Certainly Phillips says that there has been little softening in demand. “In lead generation, if it works for the client and is at an effective cost, they will take as much as we can get for them,” he says. With some clients still running acquisition programmes as loss leaders, even that pressure on supply prices has been somewhat mitigated.

One of the real problems is finding out whether data has met required targets. “Planners and buyers tend to buy data, say it worked or didn’t and that’s it. They need to get more sophisticated and need to change by giving us proper feedback as to what is working,” says Phillips.

The question of pricing for data has probably become one of the most complex issues through the recession. As data sources have fragmented, but volumes increased, there is now a wide range of ways to buy leads and a significant variation in what it will cost.

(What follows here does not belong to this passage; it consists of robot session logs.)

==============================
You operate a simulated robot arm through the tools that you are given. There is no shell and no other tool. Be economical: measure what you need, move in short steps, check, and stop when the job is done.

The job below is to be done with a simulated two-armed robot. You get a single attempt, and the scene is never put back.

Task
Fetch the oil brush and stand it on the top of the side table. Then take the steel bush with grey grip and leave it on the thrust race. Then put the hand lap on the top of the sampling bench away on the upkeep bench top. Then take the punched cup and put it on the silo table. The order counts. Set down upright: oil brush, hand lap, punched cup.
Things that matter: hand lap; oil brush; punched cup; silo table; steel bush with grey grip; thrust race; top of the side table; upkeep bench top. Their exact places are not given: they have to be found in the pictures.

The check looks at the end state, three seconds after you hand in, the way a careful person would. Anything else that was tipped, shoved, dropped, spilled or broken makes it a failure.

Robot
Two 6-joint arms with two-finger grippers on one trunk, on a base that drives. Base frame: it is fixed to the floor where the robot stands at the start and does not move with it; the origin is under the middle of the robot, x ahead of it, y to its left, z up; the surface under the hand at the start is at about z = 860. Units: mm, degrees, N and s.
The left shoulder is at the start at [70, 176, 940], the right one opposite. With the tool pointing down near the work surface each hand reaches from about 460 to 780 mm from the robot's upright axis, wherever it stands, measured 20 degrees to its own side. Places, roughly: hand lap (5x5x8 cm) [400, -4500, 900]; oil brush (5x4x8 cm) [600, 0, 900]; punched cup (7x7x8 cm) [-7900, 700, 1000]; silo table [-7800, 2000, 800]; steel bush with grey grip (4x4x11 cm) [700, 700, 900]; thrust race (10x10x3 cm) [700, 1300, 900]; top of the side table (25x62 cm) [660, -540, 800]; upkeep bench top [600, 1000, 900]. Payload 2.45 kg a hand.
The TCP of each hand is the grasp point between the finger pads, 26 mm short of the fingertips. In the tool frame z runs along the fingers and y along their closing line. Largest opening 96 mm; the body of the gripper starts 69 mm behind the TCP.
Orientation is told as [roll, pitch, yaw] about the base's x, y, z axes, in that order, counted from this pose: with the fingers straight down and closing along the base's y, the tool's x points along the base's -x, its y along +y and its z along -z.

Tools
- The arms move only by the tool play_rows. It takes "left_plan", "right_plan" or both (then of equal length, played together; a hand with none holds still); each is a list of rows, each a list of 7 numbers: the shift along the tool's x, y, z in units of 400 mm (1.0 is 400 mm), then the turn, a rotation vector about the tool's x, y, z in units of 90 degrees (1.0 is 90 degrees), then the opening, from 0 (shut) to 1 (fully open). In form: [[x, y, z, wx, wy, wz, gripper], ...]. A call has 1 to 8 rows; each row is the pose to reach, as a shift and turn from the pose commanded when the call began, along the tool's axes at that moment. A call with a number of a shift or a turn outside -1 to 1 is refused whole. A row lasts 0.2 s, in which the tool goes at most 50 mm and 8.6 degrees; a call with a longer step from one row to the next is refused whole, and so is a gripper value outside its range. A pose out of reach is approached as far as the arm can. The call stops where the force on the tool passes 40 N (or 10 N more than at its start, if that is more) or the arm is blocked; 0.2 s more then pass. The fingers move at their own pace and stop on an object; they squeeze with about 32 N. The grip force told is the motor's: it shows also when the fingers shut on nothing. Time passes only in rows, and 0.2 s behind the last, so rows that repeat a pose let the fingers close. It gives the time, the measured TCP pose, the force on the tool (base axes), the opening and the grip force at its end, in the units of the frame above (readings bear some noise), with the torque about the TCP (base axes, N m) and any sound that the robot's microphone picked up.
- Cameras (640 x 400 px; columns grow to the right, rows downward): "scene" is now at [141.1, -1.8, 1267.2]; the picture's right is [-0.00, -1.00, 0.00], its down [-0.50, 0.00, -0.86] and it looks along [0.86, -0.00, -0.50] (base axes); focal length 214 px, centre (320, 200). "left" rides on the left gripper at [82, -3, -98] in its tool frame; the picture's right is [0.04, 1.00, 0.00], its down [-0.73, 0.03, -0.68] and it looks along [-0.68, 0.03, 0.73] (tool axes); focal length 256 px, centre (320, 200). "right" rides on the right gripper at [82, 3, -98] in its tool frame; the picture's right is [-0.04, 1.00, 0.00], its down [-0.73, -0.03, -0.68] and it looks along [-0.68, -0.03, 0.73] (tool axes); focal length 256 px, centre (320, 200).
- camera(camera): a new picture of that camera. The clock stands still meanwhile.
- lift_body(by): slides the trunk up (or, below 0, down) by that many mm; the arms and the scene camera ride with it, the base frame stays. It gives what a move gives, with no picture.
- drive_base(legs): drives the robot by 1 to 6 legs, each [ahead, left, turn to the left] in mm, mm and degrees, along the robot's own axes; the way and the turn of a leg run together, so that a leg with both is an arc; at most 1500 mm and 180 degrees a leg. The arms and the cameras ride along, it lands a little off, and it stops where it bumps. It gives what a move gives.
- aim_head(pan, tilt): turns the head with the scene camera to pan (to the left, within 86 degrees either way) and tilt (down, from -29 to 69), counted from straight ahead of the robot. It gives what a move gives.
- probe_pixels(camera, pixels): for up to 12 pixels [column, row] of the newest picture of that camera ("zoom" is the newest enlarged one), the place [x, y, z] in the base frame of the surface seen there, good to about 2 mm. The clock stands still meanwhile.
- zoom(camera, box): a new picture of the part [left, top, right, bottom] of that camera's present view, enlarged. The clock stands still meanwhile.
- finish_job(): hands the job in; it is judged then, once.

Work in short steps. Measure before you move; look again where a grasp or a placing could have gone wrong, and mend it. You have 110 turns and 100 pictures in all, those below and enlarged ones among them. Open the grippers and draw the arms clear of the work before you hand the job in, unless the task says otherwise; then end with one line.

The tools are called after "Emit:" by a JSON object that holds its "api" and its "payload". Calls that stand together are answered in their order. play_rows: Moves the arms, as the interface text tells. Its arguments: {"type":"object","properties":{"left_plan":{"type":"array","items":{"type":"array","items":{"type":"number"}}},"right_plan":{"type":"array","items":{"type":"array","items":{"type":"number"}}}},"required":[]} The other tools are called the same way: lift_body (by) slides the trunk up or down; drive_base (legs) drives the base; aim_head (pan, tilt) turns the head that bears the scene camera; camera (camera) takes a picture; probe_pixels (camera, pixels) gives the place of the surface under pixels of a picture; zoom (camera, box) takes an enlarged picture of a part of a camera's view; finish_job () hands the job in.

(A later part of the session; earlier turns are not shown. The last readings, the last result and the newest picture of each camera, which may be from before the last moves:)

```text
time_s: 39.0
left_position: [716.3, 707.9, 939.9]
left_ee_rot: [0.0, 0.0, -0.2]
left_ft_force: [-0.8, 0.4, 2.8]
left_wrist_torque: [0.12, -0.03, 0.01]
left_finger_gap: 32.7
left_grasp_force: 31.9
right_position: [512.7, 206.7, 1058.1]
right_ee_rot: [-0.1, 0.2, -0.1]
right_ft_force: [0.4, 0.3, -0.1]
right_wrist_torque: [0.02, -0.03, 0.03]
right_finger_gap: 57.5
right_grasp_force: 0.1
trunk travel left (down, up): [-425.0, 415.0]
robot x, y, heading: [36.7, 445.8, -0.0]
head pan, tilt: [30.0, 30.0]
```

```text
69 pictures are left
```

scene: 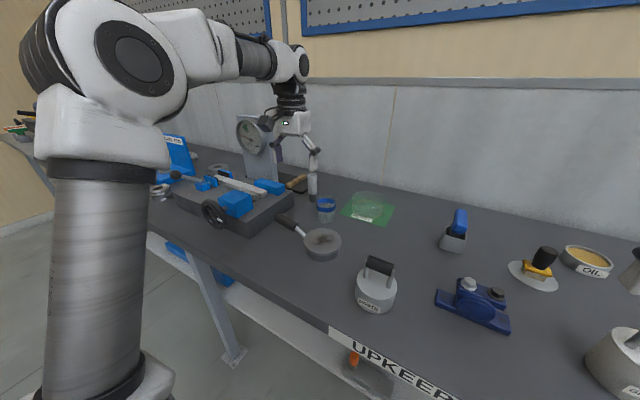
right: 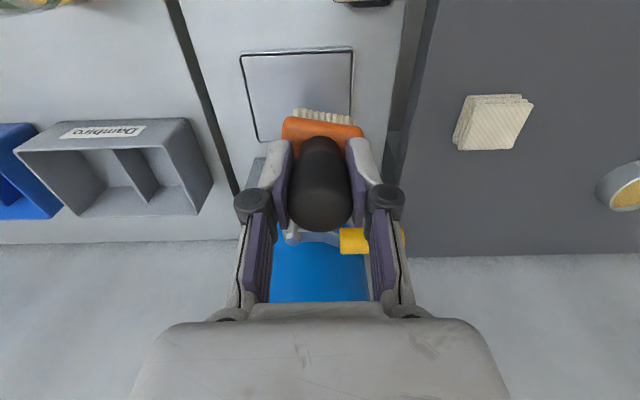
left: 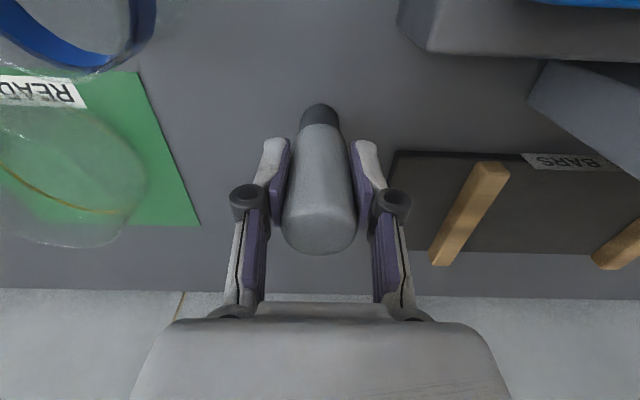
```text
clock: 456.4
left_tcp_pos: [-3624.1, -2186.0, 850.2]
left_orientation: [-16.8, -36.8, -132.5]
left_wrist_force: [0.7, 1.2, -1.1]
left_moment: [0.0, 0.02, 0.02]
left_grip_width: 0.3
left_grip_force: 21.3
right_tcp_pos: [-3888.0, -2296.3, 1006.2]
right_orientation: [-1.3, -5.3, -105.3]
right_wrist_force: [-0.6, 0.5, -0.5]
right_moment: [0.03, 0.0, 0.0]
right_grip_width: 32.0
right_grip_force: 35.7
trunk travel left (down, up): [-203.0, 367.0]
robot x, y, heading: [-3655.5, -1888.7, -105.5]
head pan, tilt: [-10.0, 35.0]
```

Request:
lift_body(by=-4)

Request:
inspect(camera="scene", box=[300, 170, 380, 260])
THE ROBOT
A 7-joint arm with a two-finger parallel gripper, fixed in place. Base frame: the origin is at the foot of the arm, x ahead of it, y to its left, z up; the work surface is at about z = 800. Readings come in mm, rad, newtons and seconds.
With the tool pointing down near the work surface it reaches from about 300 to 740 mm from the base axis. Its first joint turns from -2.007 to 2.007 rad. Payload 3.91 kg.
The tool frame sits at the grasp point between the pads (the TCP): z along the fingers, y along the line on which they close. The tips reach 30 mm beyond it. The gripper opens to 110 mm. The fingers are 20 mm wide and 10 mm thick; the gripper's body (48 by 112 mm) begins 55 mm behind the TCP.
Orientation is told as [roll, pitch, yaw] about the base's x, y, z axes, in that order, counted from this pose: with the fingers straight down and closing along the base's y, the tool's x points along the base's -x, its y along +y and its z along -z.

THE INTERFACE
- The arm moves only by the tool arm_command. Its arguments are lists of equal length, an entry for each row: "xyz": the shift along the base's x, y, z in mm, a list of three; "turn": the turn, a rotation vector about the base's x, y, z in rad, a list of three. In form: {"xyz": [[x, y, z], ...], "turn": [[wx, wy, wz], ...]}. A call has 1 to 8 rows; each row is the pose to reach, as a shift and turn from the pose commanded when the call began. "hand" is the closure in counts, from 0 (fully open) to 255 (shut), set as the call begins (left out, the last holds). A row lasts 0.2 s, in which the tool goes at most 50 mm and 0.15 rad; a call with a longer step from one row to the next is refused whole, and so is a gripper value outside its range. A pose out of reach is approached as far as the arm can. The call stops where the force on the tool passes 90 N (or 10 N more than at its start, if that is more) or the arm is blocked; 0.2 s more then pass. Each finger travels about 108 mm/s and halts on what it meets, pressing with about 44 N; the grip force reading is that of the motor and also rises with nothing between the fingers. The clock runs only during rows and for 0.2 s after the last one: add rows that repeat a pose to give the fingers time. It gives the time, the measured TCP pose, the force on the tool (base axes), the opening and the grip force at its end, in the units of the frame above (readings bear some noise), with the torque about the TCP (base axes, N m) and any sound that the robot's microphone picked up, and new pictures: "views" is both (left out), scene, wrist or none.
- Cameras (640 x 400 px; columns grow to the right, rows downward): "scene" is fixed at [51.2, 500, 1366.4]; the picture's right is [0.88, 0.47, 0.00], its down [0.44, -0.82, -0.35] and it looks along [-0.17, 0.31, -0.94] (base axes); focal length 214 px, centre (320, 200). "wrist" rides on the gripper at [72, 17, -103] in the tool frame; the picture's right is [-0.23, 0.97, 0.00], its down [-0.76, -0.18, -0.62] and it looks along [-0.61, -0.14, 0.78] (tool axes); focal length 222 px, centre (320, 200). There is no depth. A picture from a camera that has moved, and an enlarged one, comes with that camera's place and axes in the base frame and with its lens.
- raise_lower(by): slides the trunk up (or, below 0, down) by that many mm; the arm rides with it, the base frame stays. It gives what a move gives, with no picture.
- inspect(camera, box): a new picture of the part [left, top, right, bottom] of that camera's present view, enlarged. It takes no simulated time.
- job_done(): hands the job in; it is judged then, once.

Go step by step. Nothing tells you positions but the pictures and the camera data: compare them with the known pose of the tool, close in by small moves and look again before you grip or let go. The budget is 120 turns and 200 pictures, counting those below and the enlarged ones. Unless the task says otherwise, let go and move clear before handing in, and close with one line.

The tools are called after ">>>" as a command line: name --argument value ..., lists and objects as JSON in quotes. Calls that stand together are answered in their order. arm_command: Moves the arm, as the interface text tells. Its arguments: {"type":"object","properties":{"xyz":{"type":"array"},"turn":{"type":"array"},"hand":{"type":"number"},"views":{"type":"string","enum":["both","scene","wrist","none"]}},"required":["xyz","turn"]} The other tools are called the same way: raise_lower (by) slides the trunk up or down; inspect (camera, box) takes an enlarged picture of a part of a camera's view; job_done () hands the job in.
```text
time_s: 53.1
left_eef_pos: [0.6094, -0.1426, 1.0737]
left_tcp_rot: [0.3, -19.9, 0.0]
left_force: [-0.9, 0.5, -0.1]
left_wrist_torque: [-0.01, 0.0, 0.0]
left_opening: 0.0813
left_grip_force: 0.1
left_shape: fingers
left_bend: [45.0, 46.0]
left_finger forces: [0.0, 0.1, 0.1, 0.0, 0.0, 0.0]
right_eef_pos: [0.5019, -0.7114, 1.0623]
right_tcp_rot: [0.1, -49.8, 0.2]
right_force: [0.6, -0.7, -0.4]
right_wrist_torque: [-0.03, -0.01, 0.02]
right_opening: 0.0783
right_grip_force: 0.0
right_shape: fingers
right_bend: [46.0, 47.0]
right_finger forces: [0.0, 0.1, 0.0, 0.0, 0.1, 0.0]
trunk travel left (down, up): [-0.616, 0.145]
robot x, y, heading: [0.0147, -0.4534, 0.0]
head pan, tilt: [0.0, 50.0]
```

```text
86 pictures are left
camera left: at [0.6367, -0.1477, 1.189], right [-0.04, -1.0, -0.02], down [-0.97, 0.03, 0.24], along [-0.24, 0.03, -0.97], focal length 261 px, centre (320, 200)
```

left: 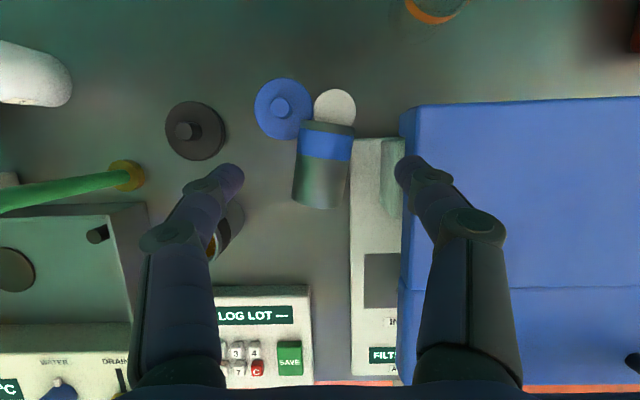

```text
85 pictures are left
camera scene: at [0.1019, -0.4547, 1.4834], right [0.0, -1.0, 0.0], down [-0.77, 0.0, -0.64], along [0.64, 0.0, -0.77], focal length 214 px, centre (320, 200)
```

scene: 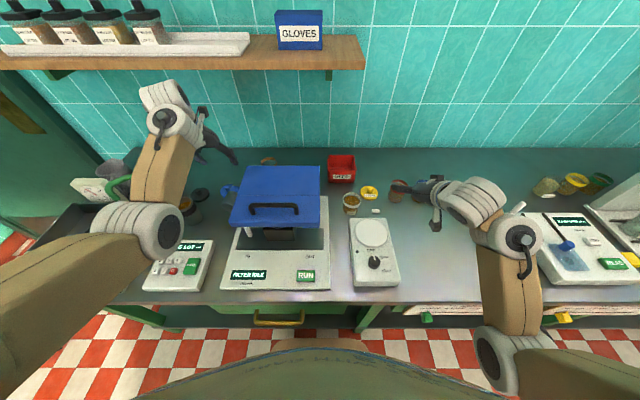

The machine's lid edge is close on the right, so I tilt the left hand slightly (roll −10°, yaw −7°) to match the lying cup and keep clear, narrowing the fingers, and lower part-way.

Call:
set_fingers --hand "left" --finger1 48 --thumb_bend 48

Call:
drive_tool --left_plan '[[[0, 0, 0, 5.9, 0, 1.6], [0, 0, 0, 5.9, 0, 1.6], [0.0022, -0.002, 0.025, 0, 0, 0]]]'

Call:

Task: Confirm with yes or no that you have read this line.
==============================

“We worked on a campaign for one advertiser who took online data from all channels, offline leads from surveys, brochure requests and telemarketing leads,” says Steve Cox, joint managing director of Funnel Lead Marketing. “The range of pricing across those sources differed by a factor of 15.”

That is a big variation to account for within a single campaign, but points to a client with sophisticated metrics and who is looking at ROI beyond simple cost per acquisition. Cox says different prices are also justified by the level of warmth and interest that different sources will display.

“A consumer who opts in to a third-party email programme, gets an email, reads the subject line, opens it, clicks through and then provides their name, address and other contact details is a considered opt-in. You have to look at each source on its merits,” he says.

Data is available in probably greater volume than ever before. Despite the downturn, it is still possible to get fresh leads on in-market buyers. But if finding data is easy, working out which data to choose – and what to pay for it – has probably never been harder.